*TASK DESCRIPTION*
Copy out all of the data below with no alterations.
— Begin DATA —
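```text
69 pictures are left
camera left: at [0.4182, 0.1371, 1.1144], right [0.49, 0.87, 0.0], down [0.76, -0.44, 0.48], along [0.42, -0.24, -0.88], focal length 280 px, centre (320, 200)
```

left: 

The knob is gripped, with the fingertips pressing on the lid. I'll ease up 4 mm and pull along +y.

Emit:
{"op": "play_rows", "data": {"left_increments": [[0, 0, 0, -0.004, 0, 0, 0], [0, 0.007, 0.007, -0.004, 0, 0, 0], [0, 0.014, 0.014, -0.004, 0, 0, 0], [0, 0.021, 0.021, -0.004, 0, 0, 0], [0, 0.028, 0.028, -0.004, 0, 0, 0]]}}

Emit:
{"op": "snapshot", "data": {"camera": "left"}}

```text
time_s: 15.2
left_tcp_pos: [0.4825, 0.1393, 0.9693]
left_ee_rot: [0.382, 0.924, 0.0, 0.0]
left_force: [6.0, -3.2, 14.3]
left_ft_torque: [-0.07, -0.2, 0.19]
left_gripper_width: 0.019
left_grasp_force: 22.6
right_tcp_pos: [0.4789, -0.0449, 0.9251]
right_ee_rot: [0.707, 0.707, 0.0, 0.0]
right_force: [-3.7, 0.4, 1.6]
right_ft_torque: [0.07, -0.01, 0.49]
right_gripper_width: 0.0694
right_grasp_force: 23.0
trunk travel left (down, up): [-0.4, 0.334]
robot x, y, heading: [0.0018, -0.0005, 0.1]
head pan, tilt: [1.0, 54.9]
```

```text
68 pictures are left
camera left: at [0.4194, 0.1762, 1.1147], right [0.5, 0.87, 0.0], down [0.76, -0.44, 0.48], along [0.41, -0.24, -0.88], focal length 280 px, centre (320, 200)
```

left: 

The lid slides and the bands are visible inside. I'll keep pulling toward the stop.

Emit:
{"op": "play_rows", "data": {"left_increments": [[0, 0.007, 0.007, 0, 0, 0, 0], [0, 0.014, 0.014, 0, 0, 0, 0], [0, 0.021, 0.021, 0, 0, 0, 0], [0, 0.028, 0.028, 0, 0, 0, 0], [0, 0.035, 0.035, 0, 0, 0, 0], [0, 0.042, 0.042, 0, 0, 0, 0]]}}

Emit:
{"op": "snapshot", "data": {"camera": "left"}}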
— End DATA —
*THE REPLY*
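```text
69 pictures are left
camera left: at [0.4182, 0.1371, 1.1144], right [0.49, 0.87, 0.0], down [0.76, -0.44, 0.48], along [0.42, -0.24, -0.88], focal length 280 px, centre (320, 200)
```

left: 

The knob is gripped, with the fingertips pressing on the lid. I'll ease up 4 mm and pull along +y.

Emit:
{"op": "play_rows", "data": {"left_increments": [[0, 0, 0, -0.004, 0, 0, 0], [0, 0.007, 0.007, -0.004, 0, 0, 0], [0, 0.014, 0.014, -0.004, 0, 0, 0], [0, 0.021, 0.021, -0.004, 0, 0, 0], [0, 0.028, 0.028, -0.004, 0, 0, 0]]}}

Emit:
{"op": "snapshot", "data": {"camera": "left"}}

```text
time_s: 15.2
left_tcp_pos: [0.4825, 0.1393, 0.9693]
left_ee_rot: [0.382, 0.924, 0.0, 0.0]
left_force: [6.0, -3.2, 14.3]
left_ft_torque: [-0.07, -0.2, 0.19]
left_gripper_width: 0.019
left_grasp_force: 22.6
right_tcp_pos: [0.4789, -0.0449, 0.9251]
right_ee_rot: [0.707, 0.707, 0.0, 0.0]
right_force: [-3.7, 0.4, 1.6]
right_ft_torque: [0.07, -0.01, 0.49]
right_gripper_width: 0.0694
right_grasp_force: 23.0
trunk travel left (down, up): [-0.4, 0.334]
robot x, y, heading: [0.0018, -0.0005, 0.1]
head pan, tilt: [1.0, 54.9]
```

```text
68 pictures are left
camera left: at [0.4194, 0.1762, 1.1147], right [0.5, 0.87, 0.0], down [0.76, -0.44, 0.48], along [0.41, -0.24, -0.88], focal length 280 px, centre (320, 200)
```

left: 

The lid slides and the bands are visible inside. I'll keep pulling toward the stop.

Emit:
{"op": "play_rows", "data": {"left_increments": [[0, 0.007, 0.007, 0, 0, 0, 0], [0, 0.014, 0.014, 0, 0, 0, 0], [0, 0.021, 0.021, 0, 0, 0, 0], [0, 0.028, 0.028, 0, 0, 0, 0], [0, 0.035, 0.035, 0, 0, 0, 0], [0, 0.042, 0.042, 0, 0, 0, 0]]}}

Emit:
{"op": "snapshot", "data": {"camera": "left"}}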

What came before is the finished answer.